PHOTO: US Energey Secretary Jennifer Granholm announces a major scientific breakthrough from researchers at Nuclear Security and National Nuclear Security Administrations Lawrence Livermore National Laboratory in Washington, DC, Dec. 13, 2022.

The Department of Energy on Tuesday announced a scientific breakthrough in nuclear fusion at a national lab in California, marking a major step toward developing a new, sustainable form of energy that releases virtually no carbon dioxide or other types of air pollution.

Scientists at the Lawrence Livermore National Laboratory in California successfully generated a fusion reaction between two hydrogen atoms and maintained that reaction in a controlled setting, marking the potential to use such reactions to generate huge amounts of energy without burning fuels.

The announcement could mark a major step in creating a form of energy that would not release the gases that are warming the planet and contributing to climate change, but is still decades away from being ready for large-scale application.

US Energey Secretary Jennifer Granholm announces a major scientific breakthrough from researchers at Nuclear Security and National Nuclear Security Administrations Lawrence Livermore National Laboratory in Washington, DC, Dec. 13, 2022.

Olivier Douliery/AFP via Getty Images

“This is a great day,” Energy Secretary Jennifer Granholm said at a Washington news conference, adding that the achievement “will go down in the history books.”

“Today, we tell the world that America has achieved a tremendous scientific breakthrough.
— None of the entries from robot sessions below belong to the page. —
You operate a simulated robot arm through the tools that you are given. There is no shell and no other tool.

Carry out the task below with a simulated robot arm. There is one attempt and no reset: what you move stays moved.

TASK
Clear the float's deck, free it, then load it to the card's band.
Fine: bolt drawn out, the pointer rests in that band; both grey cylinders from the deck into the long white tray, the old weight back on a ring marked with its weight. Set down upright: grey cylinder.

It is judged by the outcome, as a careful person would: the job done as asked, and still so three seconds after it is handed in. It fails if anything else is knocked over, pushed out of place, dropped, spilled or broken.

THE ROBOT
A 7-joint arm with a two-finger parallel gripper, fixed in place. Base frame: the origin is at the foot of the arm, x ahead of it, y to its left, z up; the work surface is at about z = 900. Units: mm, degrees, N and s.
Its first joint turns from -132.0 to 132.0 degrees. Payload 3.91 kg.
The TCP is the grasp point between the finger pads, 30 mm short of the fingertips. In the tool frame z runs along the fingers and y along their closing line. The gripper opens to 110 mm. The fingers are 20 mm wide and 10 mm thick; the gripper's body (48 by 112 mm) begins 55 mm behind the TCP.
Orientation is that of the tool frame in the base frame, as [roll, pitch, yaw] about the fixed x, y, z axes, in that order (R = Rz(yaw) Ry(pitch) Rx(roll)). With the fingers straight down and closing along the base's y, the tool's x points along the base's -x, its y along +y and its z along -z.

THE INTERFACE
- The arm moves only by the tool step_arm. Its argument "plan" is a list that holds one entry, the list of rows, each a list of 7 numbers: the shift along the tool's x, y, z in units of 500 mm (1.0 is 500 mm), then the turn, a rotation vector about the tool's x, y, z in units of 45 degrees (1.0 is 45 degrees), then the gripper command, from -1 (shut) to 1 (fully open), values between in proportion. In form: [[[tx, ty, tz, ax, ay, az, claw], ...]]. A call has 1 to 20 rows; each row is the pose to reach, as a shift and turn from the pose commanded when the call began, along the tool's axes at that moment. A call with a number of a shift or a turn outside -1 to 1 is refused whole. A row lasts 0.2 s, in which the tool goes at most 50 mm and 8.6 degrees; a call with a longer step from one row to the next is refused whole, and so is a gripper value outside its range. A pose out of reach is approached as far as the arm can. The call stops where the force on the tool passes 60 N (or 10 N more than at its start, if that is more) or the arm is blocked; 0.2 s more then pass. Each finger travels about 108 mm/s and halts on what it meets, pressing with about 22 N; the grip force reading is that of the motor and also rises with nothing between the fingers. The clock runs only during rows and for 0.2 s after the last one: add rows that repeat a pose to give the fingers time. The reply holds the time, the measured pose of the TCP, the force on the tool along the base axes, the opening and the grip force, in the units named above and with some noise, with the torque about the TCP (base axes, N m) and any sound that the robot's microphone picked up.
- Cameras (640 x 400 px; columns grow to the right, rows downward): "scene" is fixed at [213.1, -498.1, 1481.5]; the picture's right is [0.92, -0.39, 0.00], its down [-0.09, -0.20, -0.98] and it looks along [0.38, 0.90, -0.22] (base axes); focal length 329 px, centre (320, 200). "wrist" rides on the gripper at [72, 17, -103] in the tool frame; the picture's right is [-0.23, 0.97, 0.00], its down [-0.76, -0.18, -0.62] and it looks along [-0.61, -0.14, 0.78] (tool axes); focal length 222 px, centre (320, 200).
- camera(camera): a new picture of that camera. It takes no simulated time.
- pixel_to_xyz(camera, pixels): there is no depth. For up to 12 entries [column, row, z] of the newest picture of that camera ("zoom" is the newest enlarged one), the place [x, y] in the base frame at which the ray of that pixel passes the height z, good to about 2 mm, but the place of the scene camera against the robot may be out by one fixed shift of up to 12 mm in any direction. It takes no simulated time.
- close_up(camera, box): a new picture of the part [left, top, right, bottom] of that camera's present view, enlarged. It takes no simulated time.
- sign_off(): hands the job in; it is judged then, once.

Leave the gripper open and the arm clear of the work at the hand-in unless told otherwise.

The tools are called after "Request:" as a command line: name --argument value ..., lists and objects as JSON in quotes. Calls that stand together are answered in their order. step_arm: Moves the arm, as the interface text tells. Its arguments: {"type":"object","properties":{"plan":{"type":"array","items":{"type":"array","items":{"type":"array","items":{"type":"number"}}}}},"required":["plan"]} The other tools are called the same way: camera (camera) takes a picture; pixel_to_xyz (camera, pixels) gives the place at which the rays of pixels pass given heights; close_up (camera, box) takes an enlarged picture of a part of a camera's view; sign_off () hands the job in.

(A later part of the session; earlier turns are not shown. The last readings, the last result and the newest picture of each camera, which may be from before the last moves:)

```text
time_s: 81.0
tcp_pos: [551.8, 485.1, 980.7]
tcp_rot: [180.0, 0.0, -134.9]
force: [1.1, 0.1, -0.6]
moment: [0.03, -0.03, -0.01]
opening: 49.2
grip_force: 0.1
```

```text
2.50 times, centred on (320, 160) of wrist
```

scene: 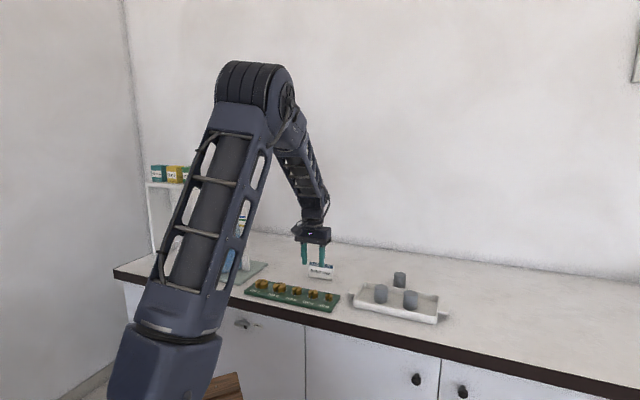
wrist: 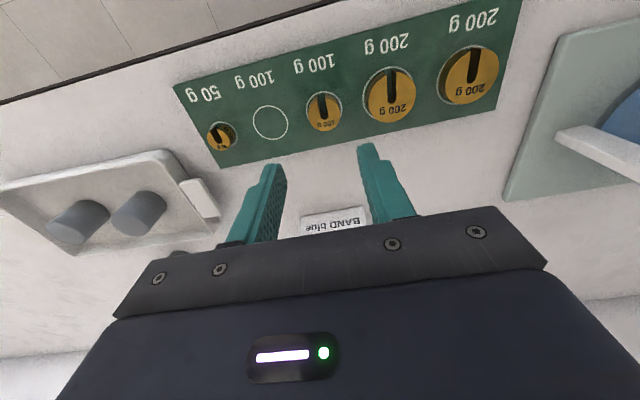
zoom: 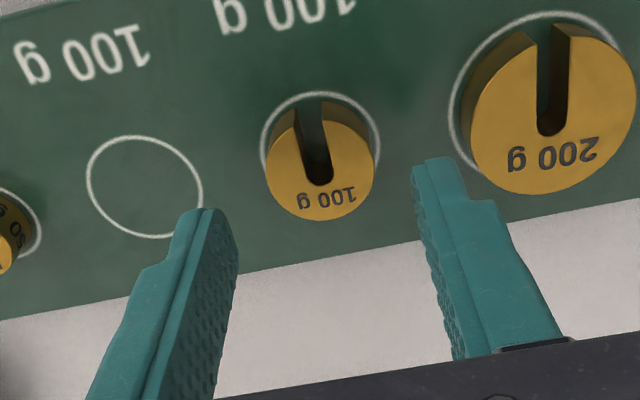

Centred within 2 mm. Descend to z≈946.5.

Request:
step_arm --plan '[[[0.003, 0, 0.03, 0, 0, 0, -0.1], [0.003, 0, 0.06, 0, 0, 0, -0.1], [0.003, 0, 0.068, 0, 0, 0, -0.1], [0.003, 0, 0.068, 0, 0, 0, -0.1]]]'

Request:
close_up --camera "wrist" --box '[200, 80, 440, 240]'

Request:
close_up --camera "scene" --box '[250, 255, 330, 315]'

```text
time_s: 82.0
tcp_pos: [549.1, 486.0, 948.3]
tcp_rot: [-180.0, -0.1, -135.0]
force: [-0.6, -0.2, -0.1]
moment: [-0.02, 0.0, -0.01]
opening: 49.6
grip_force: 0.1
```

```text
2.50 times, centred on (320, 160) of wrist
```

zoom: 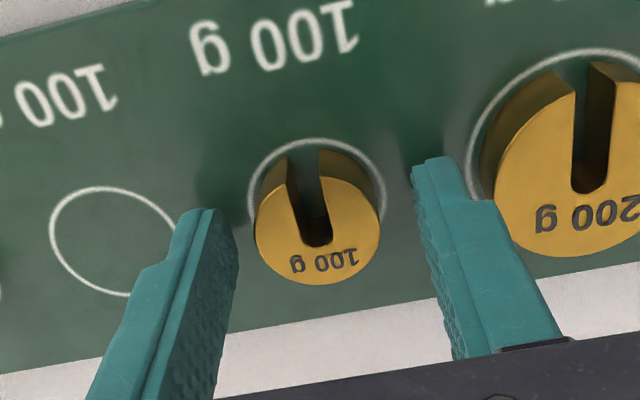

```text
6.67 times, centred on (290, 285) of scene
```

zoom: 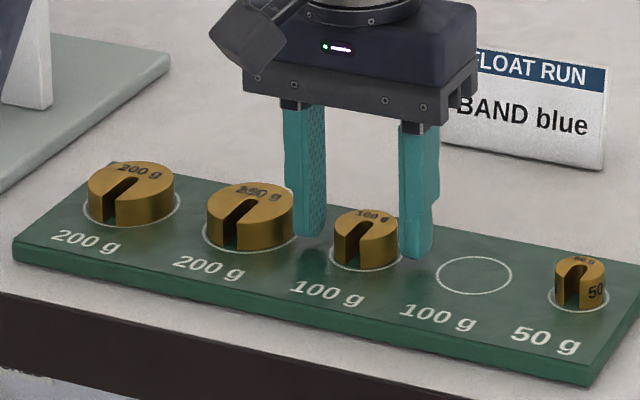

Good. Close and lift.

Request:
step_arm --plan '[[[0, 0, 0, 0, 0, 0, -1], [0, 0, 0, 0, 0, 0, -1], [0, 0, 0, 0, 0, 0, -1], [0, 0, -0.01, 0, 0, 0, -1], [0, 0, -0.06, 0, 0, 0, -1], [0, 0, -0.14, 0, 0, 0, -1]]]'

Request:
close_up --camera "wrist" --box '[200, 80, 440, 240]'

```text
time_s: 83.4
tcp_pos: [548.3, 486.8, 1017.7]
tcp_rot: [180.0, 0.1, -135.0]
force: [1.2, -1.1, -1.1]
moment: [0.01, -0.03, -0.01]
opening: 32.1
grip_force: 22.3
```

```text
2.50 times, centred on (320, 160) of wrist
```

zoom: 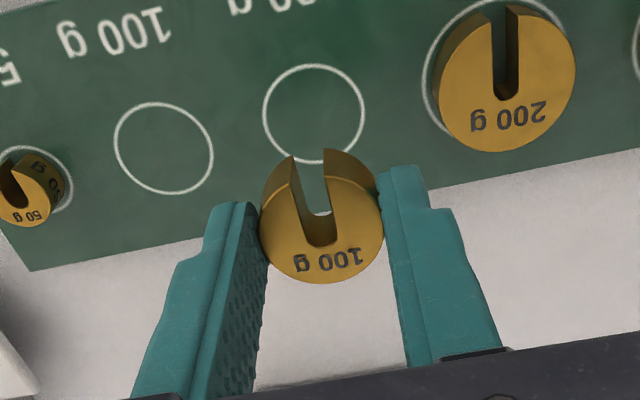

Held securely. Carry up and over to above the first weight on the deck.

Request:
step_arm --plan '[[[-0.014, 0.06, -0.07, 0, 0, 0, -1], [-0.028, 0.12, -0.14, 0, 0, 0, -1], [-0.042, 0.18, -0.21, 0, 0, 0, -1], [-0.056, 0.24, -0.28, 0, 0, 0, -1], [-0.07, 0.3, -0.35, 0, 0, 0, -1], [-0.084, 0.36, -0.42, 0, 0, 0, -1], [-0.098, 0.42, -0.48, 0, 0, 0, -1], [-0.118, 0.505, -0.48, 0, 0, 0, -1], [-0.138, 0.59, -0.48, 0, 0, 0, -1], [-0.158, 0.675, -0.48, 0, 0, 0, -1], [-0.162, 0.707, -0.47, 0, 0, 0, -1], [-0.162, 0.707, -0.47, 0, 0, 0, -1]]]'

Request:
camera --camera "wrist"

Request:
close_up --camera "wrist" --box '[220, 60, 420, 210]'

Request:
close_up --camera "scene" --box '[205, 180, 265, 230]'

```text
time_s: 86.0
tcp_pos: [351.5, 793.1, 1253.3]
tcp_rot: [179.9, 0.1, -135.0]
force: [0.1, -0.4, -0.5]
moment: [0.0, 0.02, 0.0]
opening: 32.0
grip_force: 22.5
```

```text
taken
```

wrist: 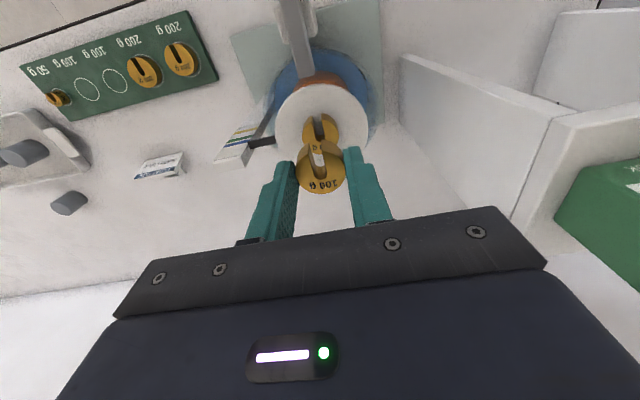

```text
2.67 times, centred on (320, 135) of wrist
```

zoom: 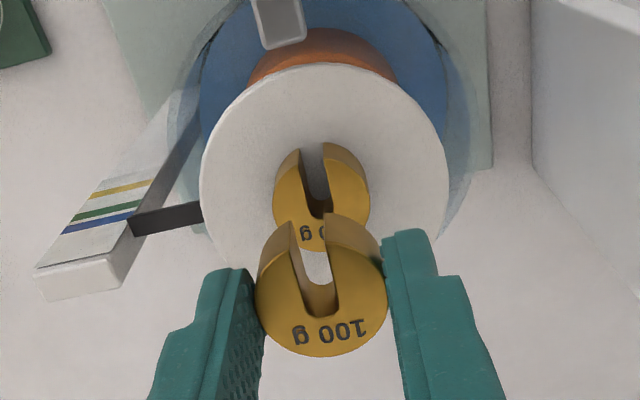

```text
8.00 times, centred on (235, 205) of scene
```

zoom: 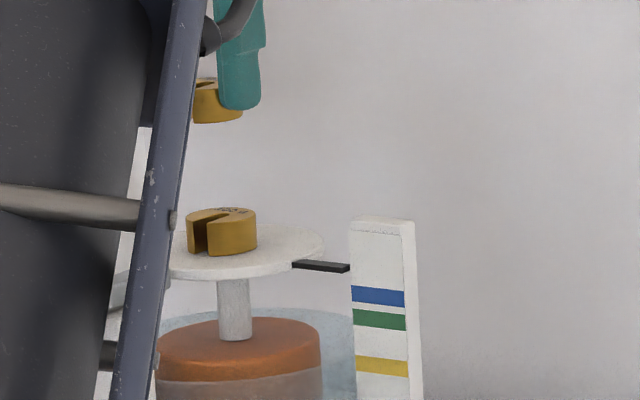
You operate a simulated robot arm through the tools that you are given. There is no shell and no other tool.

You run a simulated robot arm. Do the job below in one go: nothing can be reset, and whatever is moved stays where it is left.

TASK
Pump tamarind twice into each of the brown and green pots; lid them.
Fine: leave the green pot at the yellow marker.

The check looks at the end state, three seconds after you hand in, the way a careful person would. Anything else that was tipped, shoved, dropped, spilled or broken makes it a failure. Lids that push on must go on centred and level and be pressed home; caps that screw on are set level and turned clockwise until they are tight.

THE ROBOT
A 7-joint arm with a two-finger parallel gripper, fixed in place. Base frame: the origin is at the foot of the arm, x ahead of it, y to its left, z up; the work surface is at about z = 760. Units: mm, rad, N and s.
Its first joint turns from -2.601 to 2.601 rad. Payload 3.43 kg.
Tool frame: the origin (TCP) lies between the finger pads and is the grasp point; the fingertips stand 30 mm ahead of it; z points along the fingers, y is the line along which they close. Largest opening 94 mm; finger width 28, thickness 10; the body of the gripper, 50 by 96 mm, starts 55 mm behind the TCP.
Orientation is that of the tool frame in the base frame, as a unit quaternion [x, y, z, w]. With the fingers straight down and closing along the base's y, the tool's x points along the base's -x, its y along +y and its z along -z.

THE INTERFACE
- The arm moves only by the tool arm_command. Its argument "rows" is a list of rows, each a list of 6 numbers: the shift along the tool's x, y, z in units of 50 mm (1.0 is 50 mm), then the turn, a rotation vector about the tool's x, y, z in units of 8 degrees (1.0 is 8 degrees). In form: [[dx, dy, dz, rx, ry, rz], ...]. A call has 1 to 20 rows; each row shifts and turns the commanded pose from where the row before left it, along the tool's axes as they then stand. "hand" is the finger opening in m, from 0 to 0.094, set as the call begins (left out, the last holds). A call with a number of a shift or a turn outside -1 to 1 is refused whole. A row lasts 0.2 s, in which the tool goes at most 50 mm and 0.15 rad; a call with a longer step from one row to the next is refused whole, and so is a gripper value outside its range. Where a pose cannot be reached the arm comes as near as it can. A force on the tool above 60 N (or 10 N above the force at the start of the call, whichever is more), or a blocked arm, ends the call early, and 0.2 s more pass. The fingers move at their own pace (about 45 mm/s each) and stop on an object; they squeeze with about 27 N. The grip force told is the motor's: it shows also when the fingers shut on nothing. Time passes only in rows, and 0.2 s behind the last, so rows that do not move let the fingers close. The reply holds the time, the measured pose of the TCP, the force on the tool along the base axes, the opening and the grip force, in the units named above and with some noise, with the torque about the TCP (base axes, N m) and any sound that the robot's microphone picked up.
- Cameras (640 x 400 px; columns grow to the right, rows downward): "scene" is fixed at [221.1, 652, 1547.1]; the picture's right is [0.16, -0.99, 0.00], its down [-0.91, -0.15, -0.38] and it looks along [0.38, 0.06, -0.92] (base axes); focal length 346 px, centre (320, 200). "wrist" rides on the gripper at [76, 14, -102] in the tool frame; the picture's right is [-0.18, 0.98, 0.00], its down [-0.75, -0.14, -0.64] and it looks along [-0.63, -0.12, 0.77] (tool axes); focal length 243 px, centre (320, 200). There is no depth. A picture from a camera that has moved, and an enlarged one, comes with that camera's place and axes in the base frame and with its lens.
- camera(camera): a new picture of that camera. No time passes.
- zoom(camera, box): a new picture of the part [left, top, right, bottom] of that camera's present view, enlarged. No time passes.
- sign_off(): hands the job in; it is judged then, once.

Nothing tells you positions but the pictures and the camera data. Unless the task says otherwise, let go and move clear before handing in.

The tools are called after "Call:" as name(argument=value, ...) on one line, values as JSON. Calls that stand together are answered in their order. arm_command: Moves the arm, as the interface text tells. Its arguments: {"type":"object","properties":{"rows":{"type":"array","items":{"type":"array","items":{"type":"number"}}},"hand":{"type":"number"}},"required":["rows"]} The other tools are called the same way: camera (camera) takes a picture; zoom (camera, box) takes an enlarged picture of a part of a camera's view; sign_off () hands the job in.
When that happened it was because we invested in our national labs and we invested in fundamental research, and tomorrow will continue for a future that is powered, in part by fusion energy,” she said.

“This milestone moves us one significant step closer to the possibility of zero carbon abundant fusion energy powering our society,” Granholm said. “If we can advance fusion energy, we could use it to produce electricity, transportation, fuels, power, heavy industry so much more. It would be like adding a power drill to our toolbox and building a clean energy economy.”

The reaction itself was done on Dec. 5 at the National Ignition Facility, the world’s largest laser system at the Lawrence Livermore National Laboratory. The lab’s director, Kim Budil, joked that the lab’s acronym, LLNL, stands for “lasers, lasers, nothing but lasers.”

The experiment pointed 192 lasers at a container holding a small pellet of fuel the size of a peppercorn, specifically made up of deuterium and tritium – both isotopes of hydrogen.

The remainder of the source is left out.